Friday, March 29, 2013

Gospel Blog: Matthew 8:1-17

Note: See Introduction for context on this series on the Gospels.

Summary of Matthew 8:1-17
Jesus heals many people physically, including those with "evil spirits."

Detailed Thoughts about Matthew 8:1-17
I have to admit that even though I enjoyed reading and thinking about the Kingdom of God principles in Matt 5-7, I'm really struggling with this chapter. I feel like I'm missing needed context. Matthew (or whomever) wrote these words almost 2,000 years ago. Today, our society is vastly different than in Jesus' time; we know so much more about science and disease, for example. What meaning can be gleaned from a book with such a convuluted history of assembly and publication? This project has given me a new admiration for theologians who study not only the text (and often in the original language), but also consider the historical, cultural, and political contexts of the day. If anything, this project has sparked my interest in people who have studied and written on these topics before.

So I come to this text now feeling very unprepared, but also very skeptical. In the last verse of this particular passage (vs. 17), Matthew continues his major theme of attempting to prove that Jesus is the Jewish messiah.
"Just as the prophet Isaiah had said, 'He healed our diseases and made us well.'"
This verse is meant to be a bit of bombshell. Matthew sets it up in the previous verses by describing different times that Jesus healed people physically. Not only does he want his readers to be amazed at Jesus' miraculous deeds, he wants them to know that this is a fulfillment of Old Testament prophecy about the messiah.

In verses 1-4, Jesus heals a leper. He asks the leper not to tell anyone about the occurrence, but to present himself to the priest (along with a gift according to Moses' law) in order to be declared fit for society again. Two points stand out here:

  1. Not telling anyone of the healing is consistent with the theme of Jesus' teachings in the last few chapters (not boasting of your religiosity around town).
  2. Jesus gives the healed man very specific instructions in accordance with Jewish law. Matthew again seems to be forcing his major theme of Jewish messiah down the readers' throats.
The next healing anecdote told by Matthew has a bit more detail. An officer of the (Roman?) army asks Jesus to heal his servant. Matthew describes the officer as someone with great empathy for the pain his servant is experiencing. The officer also feels that he is unworthy for Jesus to come to his home, but asks Jesus to just "give the order" for healing and it will occur. (Matthew says that the servant was healed immediately.)

Jesus is suprised at the officer's great faith, and tells his followers that many people like the officer will come from far and wide to experience the kingdom of heaven. However, many who SHOULD have experienced it will be "thrown out into the dark. They will cry and grit their teeth in pain." I think Matthew is implying here that God's chosen people have rejected God's chosen messiah, and therefore have been rejected by God. Again, he is trying to convince his audience to accept Jesus as messiah. Perhaps that is also why he describes the character of the army officer in such glowing terms, as one who has absolute faith in the authority and power of Jesus--to goad his Jewish readers.

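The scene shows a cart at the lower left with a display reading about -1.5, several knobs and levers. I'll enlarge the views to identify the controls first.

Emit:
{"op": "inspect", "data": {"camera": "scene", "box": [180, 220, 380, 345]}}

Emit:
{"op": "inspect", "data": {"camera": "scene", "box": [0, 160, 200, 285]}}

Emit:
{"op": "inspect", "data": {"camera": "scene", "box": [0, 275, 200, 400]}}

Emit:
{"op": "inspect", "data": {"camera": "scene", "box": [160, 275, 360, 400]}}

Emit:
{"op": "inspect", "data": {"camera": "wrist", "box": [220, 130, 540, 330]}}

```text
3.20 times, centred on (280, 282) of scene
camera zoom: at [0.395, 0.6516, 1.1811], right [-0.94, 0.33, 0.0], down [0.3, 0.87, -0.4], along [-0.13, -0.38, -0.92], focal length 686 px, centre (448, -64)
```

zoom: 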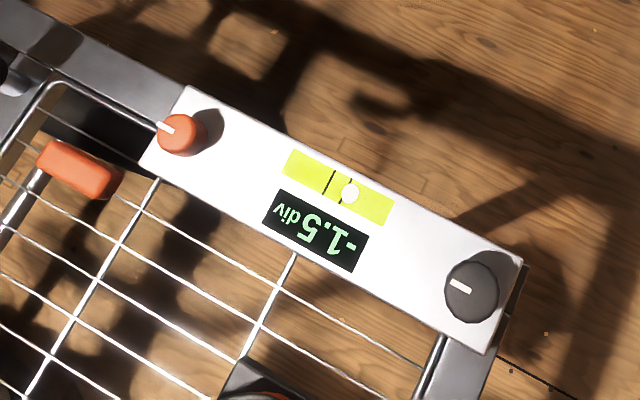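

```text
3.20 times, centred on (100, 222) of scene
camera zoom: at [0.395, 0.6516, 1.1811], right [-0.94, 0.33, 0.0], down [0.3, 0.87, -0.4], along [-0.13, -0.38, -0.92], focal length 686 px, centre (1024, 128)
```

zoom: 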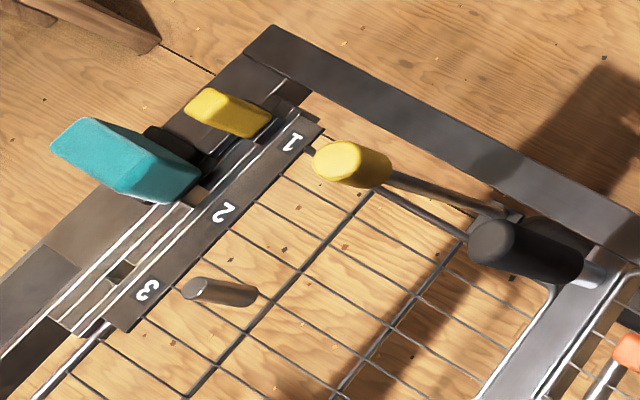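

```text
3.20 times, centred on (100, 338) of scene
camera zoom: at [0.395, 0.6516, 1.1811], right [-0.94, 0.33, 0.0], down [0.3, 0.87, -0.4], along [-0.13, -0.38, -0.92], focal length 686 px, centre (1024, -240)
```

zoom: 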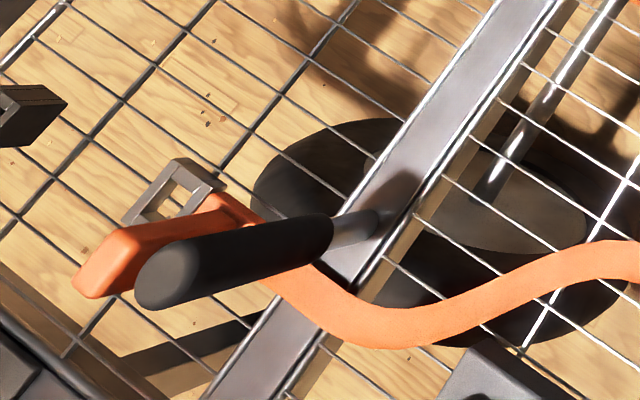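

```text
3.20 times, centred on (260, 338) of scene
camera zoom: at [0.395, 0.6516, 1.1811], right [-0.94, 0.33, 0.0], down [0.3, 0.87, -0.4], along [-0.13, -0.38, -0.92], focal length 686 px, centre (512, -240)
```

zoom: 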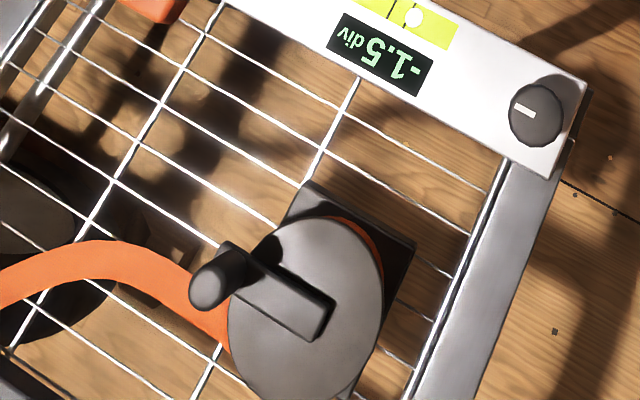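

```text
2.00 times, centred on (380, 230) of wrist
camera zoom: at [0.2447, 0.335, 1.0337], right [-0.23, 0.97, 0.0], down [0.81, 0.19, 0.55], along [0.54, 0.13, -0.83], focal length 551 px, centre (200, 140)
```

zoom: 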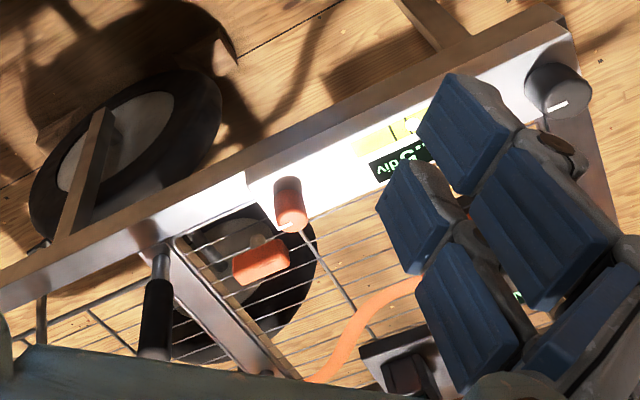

A side question: is Jesus referring to "hell" in verse 12? Here is where cultural context would be helpful. Was Matthew/Jesus using the terms, metaphors, and beliefs of the day? Or is he implying a literal truth? I don't know! Hope it's the first one!

Finally, Matthew briefly tells of Jesus healing Peter's mother-in-law, who then "got up and served Jesus a meal." Wow, how many sermons have been preached to women about THAT little anecdote! Then that evening, many people "with demons" came to Jesus and were healed by him. Assuming these miracles did take place, doesn't it seem more likely that the diseases the people had were natural diseases and not evil spirits? But frankly, evil spirits are mentioned quite a bit throughout the gospels. Jesus and the demons actually talk to each other sometimes.

Perhaps you can relate to my frustration and confusion with this passage, and with the Bible in general for that matter. I think many people tend to forget, including me, that the Bible is an ancient text. The customs, beliefs, politics, and understanding of the world were so much different back then. Filtering through all the biases and aims of the author, as well as the historical and culture context of the time, what are we left with? Right now, I'm just not sure.